* **DOCUMENT TEXT**
Documents sur l’affaire Yves Michaud / Documents on the Yves Michaud Affair

L’affaire Michaud : le loup et l’agneau

M.Lucien Bouchard

Premier Ministre du Québec

 Monsieur le Premier Ministre,

Comme j’aurais aimé que vous inversiez les mesures prises pour aller à l’encontre des propos de Yves Michaud : soit de remettre à plus tard l’appui à la motion de blâme et d’annoncer vos couleurs en tant chef du PQ sur la candidature de celui-ci dans Mercier plutôt que de remettre la décision de la candidature et de voter à la hâte la motion des Libéraux. Ainsi un simple citoyen n’aurait pas été condamné par l’Assemblée Nationale sans mûre réflexion et sans informations complètes pour des paroles anodines et par surcroît vraies.

* **DATA ENTRIES**
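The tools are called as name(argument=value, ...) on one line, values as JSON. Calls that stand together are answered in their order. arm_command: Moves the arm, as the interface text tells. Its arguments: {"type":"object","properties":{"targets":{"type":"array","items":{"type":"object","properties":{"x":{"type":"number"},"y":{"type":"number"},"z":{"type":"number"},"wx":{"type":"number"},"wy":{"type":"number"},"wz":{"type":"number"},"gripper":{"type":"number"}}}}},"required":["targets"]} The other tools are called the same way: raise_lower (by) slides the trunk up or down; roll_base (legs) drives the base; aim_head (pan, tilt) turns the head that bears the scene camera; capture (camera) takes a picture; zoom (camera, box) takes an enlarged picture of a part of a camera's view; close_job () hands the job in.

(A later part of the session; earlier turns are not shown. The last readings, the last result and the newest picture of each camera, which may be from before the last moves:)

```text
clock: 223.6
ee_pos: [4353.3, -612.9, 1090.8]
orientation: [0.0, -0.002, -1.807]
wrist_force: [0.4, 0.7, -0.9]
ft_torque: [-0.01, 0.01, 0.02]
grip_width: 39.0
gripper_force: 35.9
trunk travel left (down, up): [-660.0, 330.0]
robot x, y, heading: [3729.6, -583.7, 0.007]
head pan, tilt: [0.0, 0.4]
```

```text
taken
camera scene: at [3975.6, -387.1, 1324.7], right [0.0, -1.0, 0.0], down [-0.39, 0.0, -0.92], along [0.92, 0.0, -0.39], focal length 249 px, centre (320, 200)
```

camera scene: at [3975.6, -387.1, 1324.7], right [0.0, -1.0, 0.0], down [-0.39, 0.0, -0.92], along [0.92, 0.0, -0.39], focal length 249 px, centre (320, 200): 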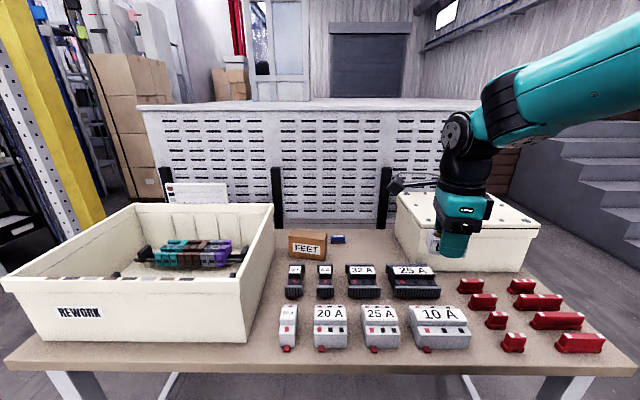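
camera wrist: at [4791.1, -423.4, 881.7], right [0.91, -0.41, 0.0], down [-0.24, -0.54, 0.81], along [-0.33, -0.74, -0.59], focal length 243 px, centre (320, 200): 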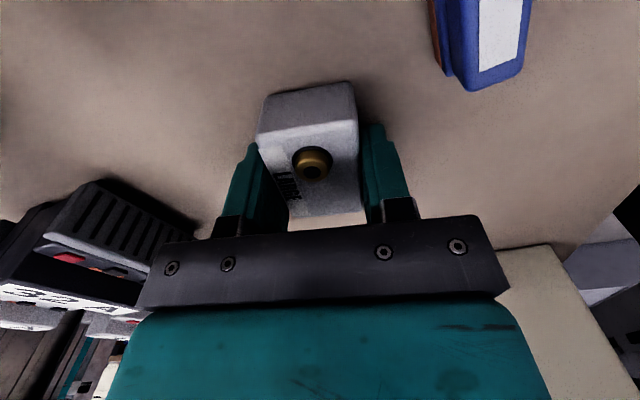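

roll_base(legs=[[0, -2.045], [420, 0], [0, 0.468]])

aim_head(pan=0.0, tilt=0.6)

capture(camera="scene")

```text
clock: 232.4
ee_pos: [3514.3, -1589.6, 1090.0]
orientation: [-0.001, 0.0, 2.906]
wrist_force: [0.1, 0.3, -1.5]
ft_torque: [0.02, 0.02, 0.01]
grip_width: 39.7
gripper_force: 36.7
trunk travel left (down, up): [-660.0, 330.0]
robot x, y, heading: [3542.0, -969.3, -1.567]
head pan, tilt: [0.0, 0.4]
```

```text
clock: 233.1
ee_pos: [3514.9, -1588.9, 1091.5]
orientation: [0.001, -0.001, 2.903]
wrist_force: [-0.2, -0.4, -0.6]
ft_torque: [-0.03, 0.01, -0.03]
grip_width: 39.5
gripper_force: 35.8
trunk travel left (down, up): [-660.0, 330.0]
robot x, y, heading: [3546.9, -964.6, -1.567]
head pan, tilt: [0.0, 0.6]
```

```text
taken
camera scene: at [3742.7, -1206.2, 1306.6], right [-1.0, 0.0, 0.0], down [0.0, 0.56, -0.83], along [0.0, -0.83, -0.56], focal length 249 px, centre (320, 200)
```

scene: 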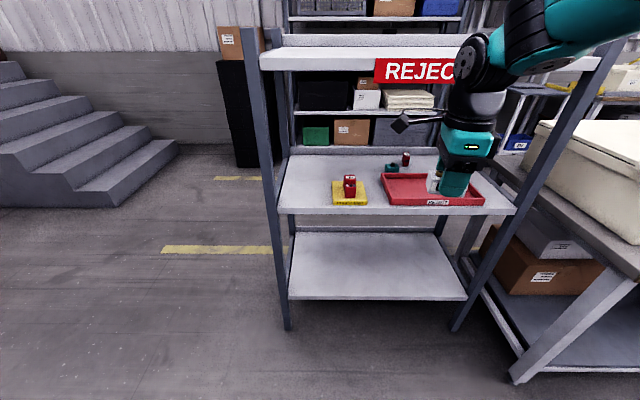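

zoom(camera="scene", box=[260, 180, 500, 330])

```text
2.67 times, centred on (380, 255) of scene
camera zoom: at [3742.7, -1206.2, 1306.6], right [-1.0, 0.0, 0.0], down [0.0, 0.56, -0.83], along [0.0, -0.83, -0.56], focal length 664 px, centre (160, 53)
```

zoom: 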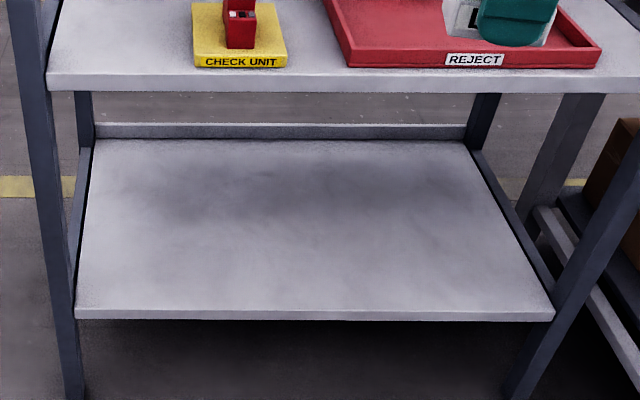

* * *

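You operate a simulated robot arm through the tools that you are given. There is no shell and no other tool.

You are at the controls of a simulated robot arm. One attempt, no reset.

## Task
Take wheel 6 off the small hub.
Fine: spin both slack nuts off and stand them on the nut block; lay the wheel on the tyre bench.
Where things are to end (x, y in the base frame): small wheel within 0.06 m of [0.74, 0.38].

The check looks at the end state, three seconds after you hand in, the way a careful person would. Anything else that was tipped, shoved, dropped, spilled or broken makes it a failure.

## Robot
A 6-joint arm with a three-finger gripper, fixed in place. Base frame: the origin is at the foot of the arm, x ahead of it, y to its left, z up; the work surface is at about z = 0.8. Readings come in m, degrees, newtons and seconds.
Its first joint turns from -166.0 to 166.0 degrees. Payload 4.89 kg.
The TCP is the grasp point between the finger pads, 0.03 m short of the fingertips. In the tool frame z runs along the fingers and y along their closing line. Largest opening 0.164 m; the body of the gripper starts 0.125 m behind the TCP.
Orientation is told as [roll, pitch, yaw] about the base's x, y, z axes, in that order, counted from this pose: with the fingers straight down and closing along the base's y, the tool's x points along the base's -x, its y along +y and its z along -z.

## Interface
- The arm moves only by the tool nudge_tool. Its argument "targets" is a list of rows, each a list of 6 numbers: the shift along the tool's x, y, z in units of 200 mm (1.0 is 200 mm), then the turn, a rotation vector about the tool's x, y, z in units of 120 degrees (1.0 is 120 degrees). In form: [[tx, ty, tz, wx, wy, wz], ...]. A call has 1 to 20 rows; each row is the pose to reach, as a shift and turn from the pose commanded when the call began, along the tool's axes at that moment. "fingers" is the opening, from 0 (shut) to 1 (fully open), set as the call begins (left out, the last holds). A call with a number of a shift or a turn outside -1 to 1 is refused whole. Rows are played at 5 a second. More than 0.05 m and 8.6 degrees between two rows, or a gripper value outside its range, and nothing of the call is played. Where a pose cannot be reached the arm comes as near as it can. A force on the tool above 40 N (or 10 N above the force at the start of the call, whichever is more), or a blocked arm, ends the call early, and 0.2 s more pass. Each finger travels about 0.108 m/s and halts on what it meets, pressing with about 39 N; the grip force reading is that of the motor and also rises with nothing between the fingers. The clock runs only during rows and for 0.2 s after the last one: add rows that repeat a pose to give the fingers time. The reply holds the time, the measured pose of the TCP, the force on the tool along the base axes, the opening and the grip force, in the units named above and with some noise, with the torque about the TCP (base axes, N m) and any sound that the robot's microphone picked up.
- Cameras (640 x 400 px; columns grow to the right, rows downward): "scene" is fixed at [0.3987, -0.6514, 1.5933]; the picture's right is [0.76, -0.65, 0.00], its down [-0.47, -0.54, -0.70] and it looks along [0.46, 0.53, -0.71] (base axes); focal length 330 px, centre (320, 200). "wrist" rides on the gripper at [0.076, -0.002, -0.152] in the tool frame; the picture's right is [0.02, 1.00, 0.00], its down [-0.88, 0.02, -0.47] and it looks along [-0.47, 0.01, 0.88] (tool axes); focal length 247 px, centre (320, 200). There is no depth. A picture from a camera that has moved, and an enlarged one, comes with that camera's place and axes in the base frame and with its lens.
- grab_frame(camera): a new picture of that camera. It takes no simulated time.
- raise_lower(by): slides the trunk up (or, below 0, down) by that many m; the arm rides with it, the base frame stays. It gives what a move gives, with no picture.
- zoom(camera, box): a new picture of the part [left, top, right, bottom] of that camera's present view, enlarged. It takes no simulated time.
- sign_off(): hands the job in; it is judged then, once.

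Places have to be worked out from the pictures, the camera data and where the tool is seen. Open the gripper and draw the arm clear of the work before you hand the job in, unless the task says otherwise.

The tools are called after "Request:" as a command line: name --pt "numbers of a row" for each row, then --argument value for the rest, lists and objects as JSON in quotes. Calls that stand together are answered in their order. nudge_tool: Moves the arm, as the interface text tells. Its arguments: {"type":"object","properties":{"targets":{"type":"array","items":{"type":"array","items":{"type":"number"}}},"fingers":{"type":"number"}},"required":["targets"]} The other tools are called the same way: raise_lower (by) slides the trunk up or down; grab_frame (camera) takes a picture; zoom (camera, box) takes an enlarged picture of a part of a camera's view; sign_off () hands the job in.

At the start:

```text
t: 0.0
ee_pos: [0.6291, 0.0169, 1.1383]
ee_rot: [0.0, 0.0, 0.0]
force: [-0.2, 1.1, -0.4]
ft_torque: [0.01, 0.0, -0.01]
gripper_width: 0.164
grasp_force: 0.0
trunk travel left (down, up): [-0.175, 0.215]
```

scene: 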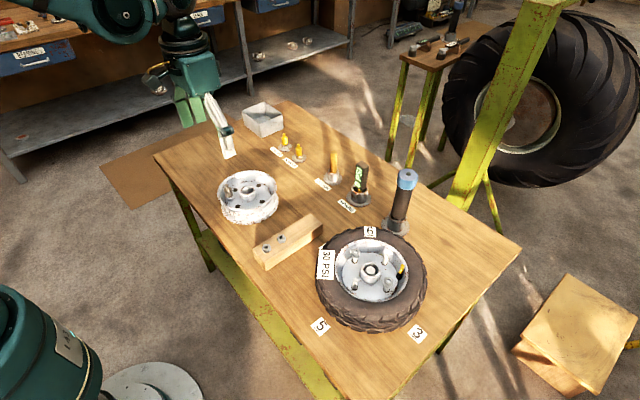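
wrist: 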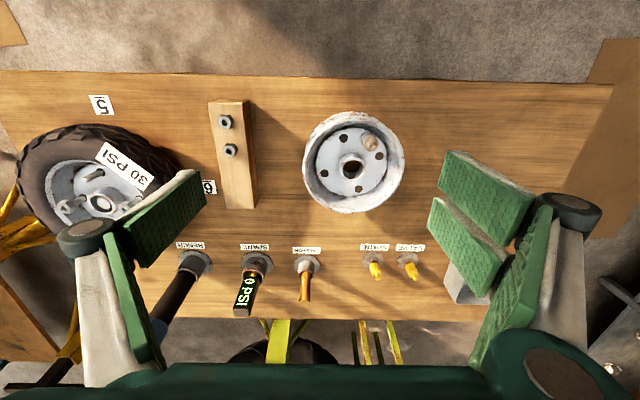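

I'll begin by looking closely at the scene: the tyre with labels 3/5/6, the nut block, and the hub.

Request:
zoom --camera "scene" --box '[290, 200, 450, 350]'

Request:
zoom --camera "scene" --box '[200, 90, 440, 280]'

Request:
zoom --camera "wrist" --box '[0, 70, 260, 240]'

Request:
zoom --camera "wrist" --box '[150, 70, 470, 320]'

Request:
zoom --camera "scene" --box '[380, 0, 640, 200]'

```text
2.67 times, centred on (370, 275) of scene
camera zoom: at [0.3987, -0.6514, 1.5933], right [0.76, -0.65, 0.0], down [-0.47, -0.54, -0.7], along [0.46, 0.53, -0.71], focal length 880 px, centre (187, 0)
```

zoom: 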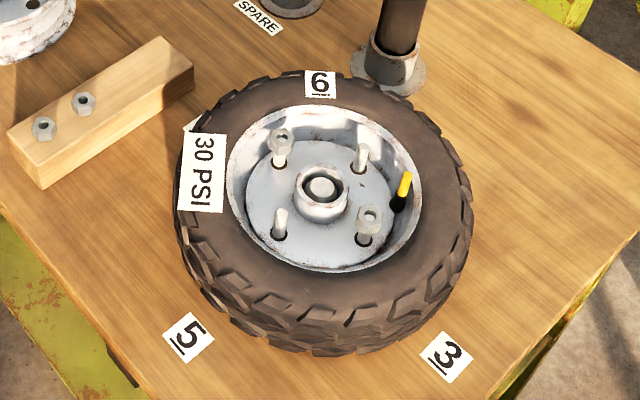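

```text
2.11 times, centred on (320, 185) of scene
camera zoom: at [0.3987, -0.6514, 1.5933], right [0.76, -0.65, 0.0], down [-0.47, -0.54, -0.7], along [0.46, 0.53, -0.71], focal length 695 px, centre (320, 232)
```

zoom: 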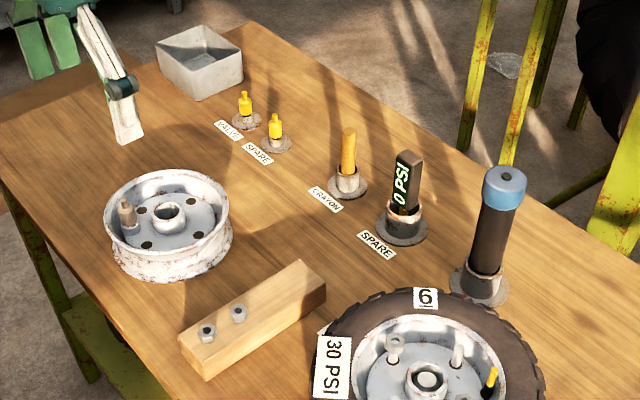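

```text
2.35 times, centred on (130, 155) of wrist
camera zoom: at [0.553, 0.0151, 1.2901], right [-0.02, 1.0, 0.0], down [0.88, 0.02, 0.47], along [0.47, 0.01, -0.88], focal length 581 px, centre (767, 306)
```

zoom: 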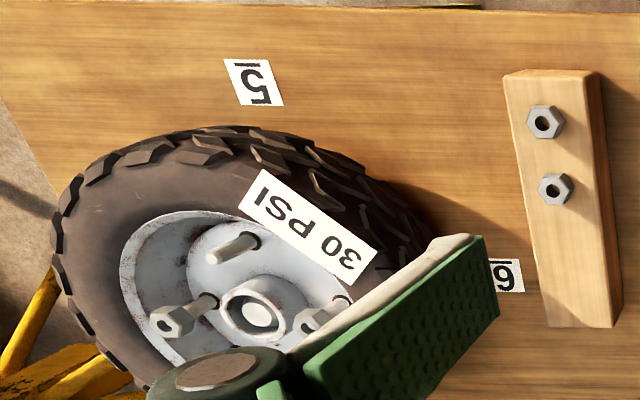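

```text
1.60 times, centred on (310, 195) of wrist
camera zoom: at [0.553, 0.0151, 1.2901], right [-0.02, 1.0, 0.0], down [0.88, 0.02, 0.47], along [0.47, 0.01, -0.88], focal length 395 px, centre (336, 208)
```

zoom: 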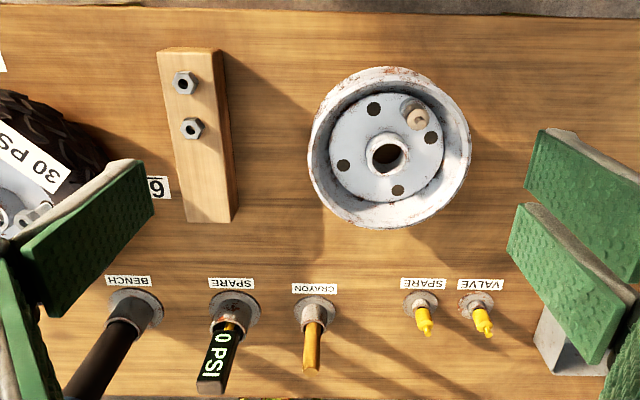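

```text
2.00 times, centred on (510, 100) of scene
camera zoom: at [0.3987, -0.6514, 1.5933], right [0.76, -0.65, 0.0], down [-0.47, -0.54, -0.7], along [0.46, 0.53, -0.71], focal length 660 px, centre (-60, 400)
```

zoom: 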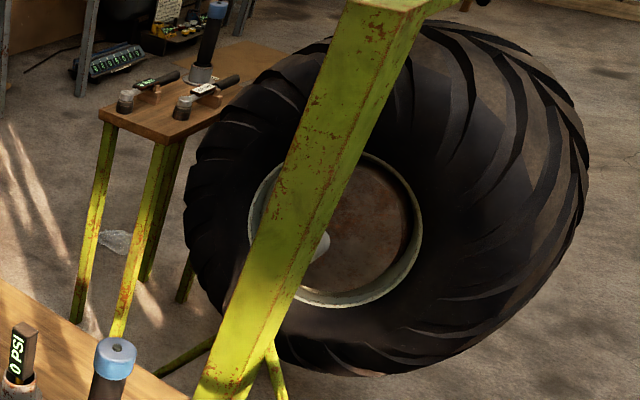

--

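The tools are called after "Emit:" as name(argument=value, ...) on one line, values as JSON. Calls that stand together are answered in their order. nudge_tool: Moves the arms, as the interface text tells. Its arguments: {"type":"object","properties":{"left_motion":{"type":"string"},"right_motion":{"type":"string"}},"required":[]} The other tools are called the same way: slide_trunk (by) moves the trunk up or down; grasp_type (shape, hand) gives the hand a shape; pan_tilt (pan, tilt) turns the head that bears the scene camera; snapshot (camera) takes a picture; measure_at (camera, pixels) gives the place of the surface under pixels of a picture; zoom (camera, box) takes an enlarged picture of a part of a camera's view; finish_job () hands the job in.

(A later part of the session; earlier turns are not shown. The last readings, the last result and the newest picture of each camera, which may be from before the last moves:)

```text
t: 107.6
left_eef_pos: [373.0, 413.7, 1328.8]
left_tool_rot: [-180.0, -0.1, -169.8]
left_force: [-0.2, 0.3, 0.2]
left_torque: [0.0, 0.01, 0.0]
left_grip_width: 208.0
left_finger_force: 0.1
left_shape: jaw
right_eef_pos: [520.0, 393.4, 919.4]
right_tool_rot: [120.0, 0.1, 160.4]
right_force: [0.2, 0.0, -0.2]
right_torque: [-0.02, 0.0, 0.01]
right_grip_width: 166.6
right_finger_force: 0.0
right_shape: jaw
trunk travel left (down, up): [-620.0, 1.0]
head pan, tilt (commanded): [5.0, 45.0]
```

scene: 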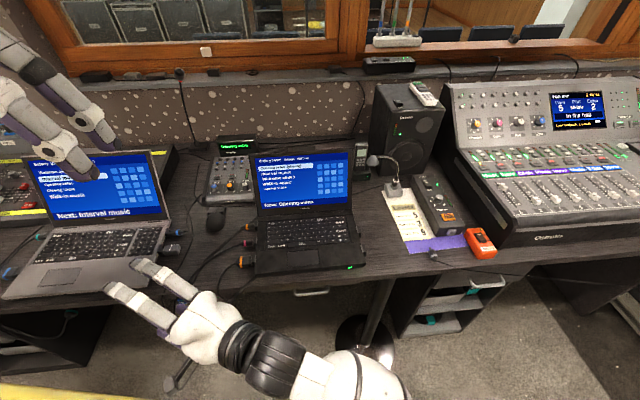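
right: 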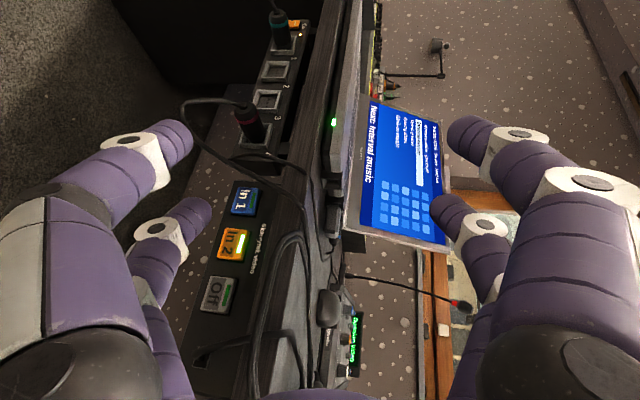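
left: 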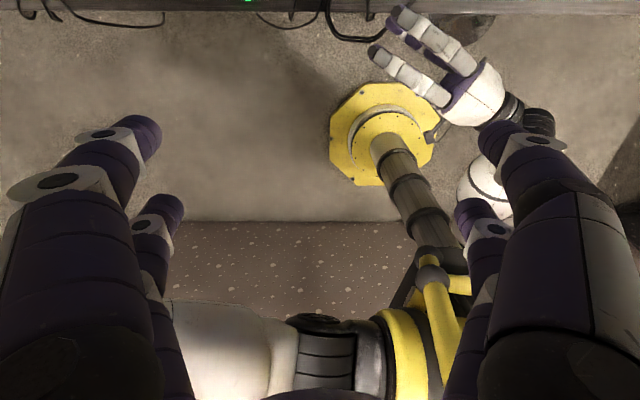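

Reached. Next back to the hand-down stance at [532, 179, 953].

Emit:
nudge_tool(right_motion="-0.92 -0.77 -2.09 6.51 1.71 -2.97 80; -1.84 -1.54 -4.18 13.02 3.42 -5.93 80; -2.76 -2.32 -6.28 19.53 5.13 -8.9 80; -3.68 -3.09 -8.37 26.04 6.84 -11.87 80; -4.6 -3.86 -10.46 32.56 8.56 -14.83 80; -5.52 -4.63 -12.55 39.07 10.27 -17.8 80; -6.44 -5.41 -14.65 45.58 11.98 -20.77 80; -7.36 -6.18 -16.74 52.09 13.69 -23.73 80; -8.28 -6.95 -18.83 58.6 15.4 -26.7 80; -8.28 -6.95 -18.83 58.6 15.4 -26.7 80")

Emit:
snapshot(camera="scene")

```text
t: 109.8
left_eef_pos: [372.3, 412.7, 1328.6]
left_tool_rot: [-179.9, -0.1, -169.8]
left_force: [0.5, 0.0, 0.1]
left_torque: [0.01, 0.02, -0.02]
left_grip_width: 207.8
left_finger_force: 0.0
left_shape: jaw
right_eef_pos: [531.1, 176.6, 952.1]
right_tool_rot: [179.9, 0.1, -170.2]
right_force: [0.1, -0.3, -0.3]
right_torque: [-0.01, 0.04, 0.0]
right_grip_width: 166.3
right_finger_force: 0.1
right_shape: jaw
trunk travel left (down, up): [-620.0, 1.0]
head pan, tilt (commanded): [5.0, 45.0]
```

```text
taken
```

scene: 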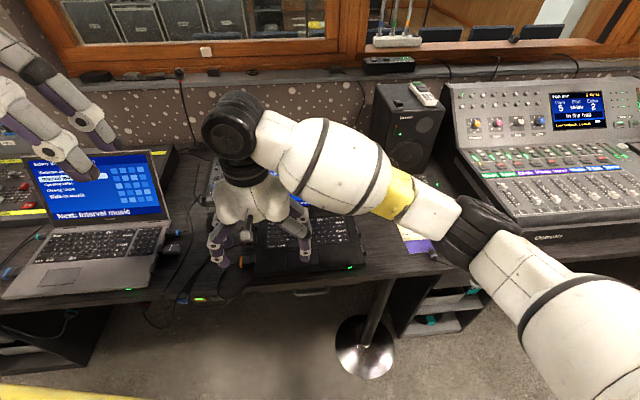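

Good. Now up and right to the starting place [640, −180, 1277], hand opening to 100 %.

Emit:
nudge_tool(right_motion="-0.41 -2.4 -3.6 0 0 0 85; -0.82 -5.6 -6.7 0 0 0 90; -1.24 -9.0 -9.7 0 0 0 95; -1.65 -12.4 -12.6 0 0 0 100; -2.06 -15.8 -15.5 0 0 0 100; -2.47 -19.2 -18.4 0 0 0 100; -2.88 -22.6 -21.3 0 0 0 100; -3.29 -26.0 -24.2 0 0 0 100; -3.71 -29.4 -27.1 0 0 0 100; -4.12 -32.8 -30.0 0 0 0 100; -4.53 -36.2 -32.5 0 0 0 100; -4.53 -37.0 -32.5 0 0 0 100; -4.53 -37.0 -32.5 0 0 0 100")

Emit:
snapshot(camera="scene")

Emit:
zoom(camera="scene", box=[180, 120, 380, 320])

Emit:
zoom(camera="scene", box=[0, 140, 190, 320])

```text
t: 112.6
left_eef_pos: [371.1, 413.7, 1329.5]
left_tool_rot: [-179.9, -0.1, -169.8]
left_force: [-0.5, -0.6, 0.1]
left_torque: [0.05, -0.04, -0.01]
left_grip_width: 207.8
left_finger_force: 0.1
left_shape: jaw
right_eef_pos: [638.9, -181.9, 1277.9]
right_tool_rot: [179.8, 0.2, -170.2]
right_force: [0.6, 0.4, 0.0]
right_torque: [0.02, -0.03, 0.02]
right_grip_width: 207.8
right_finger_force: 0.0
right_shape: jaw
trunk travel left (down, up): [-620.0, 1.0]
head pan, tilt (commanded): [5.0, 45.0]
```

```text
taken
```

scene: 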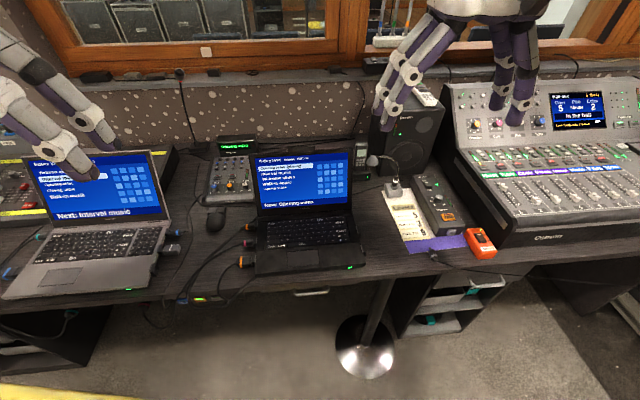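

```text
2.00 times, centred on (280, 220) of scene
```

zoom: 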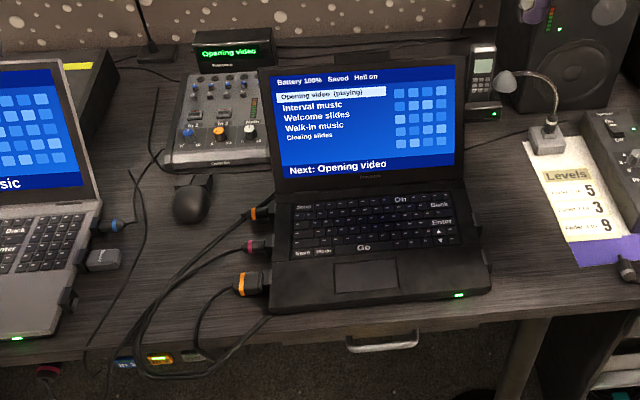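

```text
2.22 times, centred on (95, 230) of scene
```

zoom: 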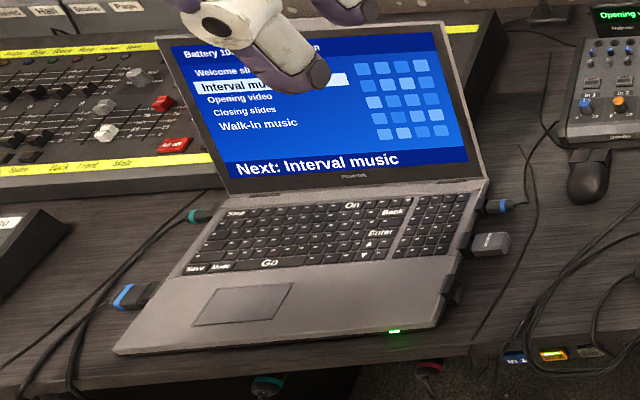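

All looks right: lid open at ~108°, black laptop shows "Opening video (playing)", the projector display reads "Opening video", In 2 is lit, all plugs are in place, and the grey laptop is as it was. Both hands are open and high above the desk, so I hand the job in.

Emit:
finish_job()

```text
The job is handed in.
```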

* **EXERCISE INSTRUCTIONS**
1/ Extract, word for word, the line containing "- raise_lower(by): slides", the line containing "Places have to", and every line between them.
2/ I need the document text continued from the place where it stops.

* **OUTPUTS BY TASK**
1/
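- raise_lower(by): slides the trunk up (or, below 0, down) by that many m; the arm rides with it, the base frame stays. It gives what a move gives, with no picture.
- zoom(camera, box): a new picture of the part [left, top, right, bottom] of that camera's present view, enlarged. It takes no simulated time.
- sign_off(): hands the job in; it is judged then, once.

Places have to be worked out from the pictures, the camera data and where the tool is seen. Open the gripper and draw the arm clear of the work before you hand the job in, unless the task says otherwise.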

2/
Au lendemain de ce vote plusieurs Québécois se retrouvent dans la situation de l’agneau qui doit avouer une faute qu’il n’a pas commise parce que le loup cherche une excuse pour le manger. Je sais qu’il est dans l’ordre naturel que les plus forts gagnent, mais il est doux quelquefois d’entendre ceux qui ont le courage de dire la nature des choses et des gens. Or, les députés sont entrés dans le jeu du loup et ont dénoncé sans nuance leur frère pour plaire à un puissant groupe de pression qui a par trop l’humeur agacée en ces temps de troubles au Moyen-Orient. Vous remarquerez sûrement que je n’ose pas prononcer les mots interdits par la Kabbale pour désigner la cause première du scandale.

L’assemblée des députés a eu cette semaine la gâchette bien nerveuse pour tirer sans crier gare sur l’ennemi intérieur. Pourtant, je ne me souviens pas de motion de blâme pour stigmatiser les articles de Mordecai Richler dans des magazines étrangers ou canadiens peignant les Québécois francophones comme des gens arriérés, étroits d’esprit et mesquins. Non, il n’y a jamais eu de débat à l’Assemblée pour des propos nettement injustes et insultants de la part d’un Montréalais si intolérant qu’il en était malhonnête. Souvenons-nous aussi des nombreuses campagnes de B’naï Brith contre la Loi 101 et des « vêtements déchirés » sur la place publique comme aux meilleurs jours des Pharisiens. Vous-même avez été royalement insulté par des attaques vicieuses et trompeuses.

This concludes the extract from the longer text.